An ethnic Tatar missionary is facing expulsion from Russia on the basis of an assessment by the Federal Security Service (FSB, former KGB) of his missionary activity as "extremist," Forum 18 News Service has learnt. A Russian-born resident of Latvia, Takhir Talipov must leave Russia before his present visa expires on 15 December, he told Forum 18 recently from the Tatar capital Kazan, approximately 800 kilometres (500 miles) east of Moscow. A further appeal hearing in his case is set for 1 December.
Having lived with his family in the Russian republic for several years on annual visas, Talipov submitted an application for a residency permit to the passport and visa department of Tatarstan's Interior Ministry in October 2002, he said. On receiving no word several months after the legally allotted six-month period for an official response had elapsed, Talipov filed suit against the department in a Kazan district court. By the time of the hearing, he continued, the Interior Ministry issued its refusal of his application, citing several parts of Russia's law on the legal position of foreign citizens, including the allegation that Talipov "advocates violent change to the constitutional order of the Russian Federation, or by other actions poses a threat to the security of the Russian Federation or its citizens".

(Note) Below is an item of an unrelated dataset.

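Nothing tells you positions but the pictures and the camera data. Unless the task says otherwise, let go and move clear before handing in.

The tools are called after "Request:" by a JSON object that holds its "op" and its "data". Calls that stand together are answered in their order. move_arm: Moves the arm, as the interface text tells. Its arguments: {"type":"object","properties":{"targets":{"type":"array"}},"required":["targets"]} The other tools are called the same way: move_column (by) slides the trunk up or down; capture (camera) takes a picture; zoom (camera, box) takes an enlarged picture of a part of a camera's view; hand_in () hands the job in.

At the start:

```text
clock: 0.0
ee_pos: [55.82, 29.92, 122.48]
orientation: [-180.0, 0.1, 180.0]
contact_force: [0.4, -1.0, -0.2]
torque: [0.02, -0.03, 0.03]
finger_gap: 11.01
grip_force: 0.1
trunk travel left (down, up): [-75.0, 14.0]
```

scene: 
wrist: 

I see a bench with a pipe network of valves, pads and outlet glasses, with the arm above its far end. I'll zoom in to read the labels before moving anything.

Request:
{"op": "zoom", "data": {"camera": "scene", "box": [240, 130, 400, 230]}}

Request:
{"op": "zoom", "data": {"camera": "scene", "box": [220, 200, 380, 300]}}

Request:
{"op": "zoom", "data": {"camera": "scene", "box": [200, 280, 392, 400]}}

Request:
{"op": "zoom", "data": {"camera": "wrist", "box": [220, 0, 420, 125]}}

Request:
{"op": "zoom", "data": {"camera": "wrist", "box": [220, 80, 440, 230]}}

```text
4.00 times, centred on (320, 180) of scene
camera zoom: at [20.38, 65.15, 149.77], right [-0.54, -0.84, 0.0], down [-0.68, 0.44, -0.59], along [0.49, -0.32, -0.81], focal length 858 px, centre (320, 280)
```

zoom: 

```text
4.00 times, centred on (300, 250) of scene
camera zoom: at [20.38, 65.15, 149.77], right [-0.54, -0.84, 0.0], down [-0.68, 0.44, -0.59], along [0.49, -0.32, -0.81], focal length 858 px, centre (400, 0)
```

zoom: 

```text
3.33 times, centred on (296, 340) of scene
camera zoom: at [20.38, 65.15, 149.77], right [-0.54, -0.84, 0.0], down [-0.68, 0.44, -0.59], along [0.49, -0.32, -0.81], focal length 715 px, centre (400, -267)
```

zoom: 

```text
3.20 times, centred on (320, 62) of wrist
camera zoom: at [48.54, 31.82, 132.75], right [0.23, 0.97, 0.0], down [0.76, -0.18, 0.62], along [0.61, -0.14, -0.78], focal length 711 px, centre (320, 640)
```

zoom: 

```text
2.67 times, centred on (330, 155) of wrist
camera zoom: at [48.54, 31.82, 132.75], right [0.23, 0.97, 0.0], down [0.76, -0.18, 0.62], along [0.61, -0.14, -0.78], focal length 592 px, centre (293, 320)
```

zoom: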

"Purely intuitively, I believe my religious activity played a role in the refusal," Talipov remarked when Forum 18 spoke to him on 30 October. But at that stage he had no grounds for his hunch.
On appealing the district court decision in Tatarstan's supreme court on 10 November, however, the text of a local FSB assessment of Talipov's residency permit application was produced as evidence against him, his legal representative Fyodor Dzyuba informed Forum 18 on 27 November. Forum 18 has also received a copy of this document, dated 9 October and addressed to Tatarstan's deputy interior minister.
Citing as grounds for its existence a "temporary instruction" entitled "On the procedure for the consideration by the organs of the FSB of materials concerning the entry to and exit from the Russian Federation by foreign citizens," the assessment alleges that Talipov concealed certain biographical details during a formal FSB interrogation, "in particular, that he disseminated Baptist beliefs as a missionary in Tatarstan in the early 1990s - for which he was "persecuted on several occasions by local Muslim leaders" - and that he "founded the religious group 'Faith of Life', which to this day has no official registration and functions illegally."
The aims of 'Faith of Life' – which is funded by "foreign clerical centres" – are to disseminate Christianity within Tatarstan "from a Baptist standpoint" and so to convert Muslims in the republic to their faith, the document notes, while Talipov and its members view Islam as a "reactionary religion". Consequently, the assessment concludes, the activity of Talipov and individual representatives of his group is "extremist in character and poses a threat to the stability of the interconfessional and interethnic situation in Tatarstan." In view of this, Tatarstan's local FSB recommend that Talipov and his family be denied residency permits.
"It looks like we are returning to the 1930s – decisions concerning people's religious freedom are being determined not by a court or the law, but the FSB," Dzyuba told Forum 18. He points out that "Faith of Life" is actually Faith and Life Baptist Church, legally registered by the Tatar authorities on 6 March 2002, and that Russia's 1997 religion law in any case does not regard the activity of unregistered religious groups as illegal.
Dzyuba also takes issue with the FSB's accusation of extremism. "Since when does 'dissemination of Christianity in the regions of the republic from a Baptist standpoint' – even among Muslims – constitute extremism?" he declares. "Surely it is the constitutional right of every citizen to 'confess individually or in common with others any religion... freely to choose, hold and disseminate religious and other convictions'?" he added, citing Article 28 of Russia's 1993 constitution.